1. Introduction
The Session Initiation Protocol (SIP) [RFC3261] and the Session Description Protocol (SDP) [RFC4566] are used to set up multimedia sessions or calls. SDP is also used to set up TCP [RFC4145] and additionally TCP/TLS connections for usage with media sessions [RFC4572]. The Real-time Transport Protocol (RTP) [RFC3550] is used to transmit real-time media on top of UDP and TCP [RFC4571]. Datagram TLS [RFC4347] was introduced to allow TLS functionality to be applied to datagram transport protocols, such as UDP and DCCP. This document provides guidelines on how to establish SRTP [RFC3711] security over UDP using an extension to DTLS (see [RFC5764]).
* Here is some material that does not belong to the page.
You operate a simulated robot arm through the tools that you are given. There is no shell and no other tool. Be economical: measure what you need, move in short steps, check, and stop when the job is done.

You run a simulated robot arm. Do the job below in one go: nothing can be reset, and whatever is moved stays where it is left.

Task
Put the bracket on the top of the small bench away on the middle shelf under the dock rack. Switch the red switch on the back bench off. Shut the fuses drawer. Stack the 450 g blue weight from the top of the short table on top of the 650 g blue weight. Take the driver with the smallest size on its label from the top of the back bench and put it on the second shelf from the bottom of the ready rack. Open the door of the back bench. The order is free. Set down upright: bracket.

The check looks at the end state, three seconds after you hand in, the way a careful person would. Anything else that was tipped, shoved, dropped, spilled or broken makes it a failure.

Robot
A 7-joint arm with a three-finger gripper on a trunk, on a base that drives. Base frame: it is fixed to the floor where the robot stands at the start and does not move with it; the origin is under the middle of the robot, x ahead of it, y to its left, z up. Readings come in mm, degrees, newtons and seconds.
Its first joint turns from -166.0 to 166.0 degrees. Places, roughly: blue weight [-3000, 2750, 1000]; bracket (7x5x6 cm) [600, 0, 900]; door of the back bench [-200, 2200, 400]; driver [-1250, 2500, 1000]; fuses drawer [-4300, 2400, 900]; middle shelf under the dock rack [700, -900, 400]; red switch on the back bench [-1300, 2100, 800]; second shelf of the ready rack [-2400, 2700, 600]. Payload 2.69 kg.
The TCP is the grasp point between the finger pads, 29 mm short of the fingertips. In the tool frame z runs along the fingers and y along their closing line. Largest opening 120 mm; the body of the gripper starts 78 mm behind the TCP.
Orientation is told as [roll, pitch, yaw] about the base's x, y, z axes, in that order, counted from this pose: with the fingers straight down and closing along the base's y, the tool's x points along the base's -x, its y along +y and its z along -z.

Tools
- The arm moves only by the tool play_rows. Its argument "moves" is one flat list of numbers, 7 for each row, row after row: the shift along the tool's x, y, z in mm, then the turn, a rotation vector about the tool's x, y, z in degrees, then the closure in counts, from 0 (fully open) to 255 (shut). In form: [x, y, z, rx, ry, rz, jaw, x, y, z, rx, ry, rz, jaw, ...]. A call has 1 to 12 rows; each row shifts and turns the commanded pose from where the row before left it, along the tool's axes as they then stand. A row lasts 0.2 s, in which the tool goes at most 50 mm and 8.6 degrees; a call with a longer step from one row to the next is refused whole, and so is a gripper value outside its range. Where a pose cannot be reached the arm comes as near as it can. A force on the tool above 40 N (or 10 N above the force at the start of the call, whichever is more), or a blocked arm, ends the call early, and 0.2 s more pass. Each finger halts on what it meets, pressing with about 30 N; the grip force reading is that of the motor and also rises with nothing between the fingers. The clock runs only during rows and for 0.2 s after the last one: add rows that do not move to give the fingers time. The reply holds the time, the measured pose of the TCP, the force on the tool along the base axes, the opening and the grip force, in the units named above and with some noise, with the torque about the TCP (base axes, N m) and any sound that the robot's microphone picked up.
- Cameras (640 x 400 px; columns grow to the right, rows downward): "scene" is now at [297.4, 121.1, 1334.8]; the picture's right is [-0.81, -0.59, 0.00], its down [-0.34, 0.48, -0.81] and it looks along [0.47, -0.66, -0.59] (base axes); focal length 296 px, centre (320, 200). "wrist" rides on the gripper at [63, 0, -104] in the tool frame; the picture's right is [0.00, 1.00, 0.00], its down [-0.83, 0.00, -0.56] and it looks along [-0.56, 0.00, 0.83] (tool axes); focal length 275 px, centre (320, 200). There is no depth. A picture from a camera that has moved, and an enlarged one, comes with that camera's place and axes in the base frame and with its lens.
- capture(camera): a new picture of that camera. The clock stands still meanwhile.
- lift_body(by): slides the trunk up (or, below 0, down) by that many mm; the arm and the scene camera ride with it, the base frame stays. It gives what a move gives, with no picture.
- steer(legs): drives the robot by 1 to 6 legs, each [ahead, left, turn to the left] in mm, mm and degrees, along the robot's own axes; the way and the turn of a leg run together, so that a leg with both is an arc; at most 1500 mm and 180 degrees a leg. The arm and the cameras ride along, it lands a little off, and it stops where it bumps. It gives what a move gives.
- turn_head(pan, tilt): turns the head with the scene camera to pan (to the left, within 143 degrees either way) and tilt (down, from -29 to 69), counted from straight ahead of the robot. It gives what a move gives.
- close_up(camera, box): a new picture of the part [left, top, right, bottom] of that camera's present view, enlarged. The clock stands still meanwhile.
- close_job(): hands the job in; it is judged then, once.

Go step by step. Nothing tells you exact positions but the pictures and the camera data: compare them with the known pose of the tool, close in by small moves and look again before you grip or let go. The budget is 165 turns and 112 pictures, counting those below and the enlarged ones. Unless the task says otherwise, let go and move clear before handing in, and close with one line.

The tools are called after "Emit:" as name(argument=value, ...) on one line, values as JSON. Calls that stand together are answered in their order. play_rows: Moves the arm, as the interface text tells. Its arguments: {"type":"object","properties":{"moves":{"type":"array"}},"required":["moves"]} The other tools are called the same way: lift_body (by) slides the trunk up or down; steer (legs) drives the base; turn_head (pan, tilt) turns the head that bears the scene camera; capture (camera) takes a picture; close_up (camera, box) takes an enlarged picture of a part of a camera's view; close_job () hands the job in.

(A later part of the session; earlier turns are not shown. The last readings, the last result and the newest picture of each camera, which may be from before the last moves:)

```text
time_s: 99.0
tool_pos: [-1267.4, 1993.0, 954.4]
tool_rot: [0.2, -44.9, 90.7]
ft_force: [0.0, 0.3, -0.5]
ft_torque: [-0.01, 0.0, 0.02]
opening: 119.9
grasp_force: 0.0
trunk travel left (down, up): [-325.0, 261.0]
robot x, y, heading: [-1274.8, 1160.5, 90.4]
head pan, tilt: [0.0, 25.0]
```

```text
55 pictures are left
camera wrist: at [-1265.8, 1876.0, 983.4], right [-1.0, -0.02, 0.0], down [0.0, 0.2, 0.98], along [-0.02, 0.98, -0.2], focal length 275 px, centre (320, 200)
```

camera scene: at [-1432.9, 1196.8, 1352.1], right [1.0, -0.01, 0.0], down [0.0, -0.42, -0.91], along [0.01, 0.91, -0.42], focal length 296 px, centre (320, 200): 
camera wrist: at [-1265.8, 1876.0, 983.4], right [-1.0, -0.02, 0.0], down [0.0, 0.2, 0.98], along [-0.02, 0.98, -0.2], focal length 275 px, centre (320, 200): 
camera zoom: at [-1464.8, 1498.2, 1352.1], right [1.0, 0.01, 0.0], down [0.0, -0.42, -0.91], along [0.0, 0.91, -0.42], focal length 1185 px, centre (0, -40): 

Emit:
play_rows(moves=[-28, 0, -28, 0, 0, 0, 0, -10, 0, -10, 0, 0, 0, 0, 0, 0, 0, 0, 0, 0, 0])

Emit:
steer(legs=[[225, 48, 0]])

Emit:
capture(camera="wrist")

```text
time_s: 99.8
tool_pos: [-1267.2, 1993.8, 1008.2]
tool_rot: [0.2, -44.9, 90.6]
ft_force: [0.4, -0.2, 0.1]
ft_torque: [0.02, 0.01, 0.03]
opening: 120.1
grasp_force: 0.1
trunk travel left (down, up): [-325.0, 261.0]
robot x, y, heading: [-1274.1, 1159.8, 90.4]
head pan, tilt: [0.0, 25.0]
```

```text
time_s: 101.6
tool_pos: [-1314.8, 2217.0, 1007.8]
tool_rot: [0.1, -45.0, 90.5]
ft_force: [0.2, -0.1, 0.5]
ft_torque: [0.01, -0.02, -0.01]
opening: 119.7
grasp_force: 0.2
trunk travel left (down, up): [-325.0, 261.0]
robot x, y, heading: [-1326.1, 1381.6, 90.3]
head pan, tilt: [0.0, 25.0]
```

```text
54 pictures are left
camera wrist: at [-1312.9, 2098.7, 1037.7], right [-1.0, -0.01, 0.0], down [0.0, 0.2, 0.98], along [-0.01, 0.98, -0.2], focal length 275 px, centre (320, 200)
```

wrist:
The goal of this work is to provide a key negotiation technique that allows encrypted communication between devices with no prior relationships. It also does not require the devices to trust every call signaling element that was involved in routing or session setup. This approach does not require any extra effort by end users and does not require deployment of certificates that are signed by a well- known certificate authority to all devices.
The media is transported over a mutually authenticated DTLS session where both sides have certificates. It is very important to note that certificates are being used purely as a carrier for the public keys of the peers. This is required because DTLS does not have a mode for carrying bare keys, but it is purely an issue of formatting. The certificates can be self-signed and completely self-generated. All major TLS stacks have the capability to generate such certificates on demand. However, third-party certificates MAY also be used if the peers have them (thus reducing the need to trust intermediaries). The certificate fingerprints are sent in SDP over SIP as part of the offer/answer exchange.
The fingerprint mechanism allows one side of the connection to verify that the certificate presented in the DTLS handshake matches the certificate used by the party in the signaling. However, this requires some form of integrity protection on the signaling. S/MIME signatures, as described in RFC 3261, or SIP Identity, as described in [RFC4474], provide the highest level of security because they are not susceptible to modification by malicious intermediaries. However, even hop-by-hop security, such as provided by SIPS, offers some protection against modification by attackers who are not in control of on-path signaling elements. Because DTLS-SRTP only requires message integrity and not confidentiality for the signaling, the number of elements that must have credentials and be trusted is significantly reduced. In particular, if RFC 4474 is used, only the Authentication Service need have a certificate and be trusted. Intermediate elements cannot undetectably modify the message and
therefore cannot mount a man-in-the-middle (MITM) attack. By comparison, because SDESCRIPTIONS [RFC4568] requires confidentiality for the signaling, all intermediate elements must be trusted.
This approach differs from previous attempts to secure media traffic where the authentication and key exchange protocol (e.g., Multimedia Internet KEYing (MIKEY) [RFC3830]) is piggybacked in the signaling message exchange. With DTLS-SRTP, establishing the protection of the media traffic between the endpoints is done by the media endpoints with only a cryptographic binding of the media keying to the SIP/SDP communication. It allows RTP and SIP to be used in the usual manner when there is no encrypted media.
In SIP, typically the caller sends an offer and the callee may subsequently send one-way media back to the caller before a SIP answer is received by the caller. The approach in this specification, where the media key negotiation is decoupled from the SIP signaling, allows the early media to be set up before the SIP answer is received while preserving the important security property of allowing the media sender to choose some of the keying material for the media. This also allows the media sessions to be changed, rekeyed, and otherwise modified after the initial SIP signaling without any additional SIP signaling.
Design decisions that influence the applicability of this specification are discussed in Section 3.